A warm welcome, and an admission

Thursday, February 16, 2006

Had a nice exchange of emails yesterday with the chaplain, following up on my appearance Tuesday afternoon at the service in the chapel. I know it's easier to notice who's new and to reach out to them when you are dealing with a relatively small group, but I've had two experiences now of showing up and being warmly welcomed into an Episcopal community and it's been much appreciated. (I know there are some, probably including my own parents, who would strongly prefer anonymity, but I am not one of those.)

I admitted to being a sort of "hybrid," unable to decide between Catholic and Episcopal affiliation, and he said he understood because he himself had made that transition in his late 20s. Of course, when I was in my late 20s, I was making the transition back into the Catholic Church after a period of being unchurched for nearly 10 years. Was that a mistake, I wonder now.

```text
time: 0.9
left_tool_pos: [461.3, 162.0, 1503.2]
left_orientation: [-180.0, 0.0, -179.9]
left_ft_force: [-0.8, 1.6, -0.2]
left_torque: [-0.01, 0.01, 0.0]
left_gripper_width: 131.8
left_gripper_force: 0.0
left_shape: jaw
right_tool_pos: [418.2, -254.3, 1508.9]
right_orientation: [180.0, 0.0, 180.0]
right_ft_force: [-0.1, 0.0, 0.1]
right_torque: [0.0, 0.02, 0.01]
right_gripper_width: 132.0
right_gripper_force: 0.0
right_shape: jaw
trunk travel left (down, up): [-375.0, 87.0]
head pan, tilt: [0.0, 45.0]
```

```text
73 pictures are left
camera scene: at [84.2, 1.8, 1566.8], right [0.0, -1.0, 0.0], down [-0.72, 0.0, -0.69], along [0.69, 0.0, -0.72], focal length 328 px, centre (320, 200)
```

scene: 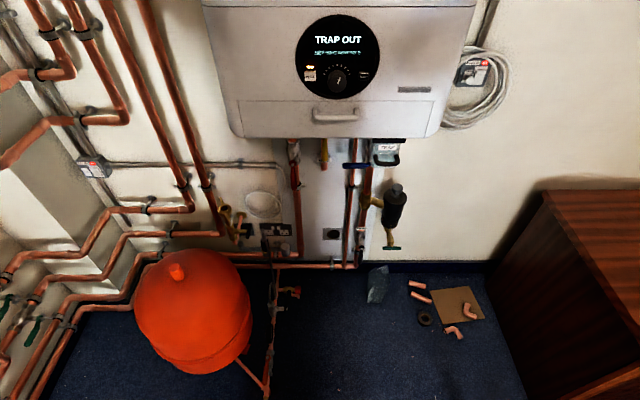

I mentioned to a friend that maybe it's wrong to reach back for the comfort of a Catholic community when I suspect I would not really satisfied there in the long run. I said I wondered if this was God giving me a chance to strike out in a whole new direction. She said maybe I ought to think of it as a chance to act on what I believe. And the odd thing is, I do think the Episcopal Church more accurately reflects much of what I believe. I'm just not sure about those one or two bits that might be crucial, beliefs about the sacraments for example, and I'm not sure I'll ever have the courage to break with "home."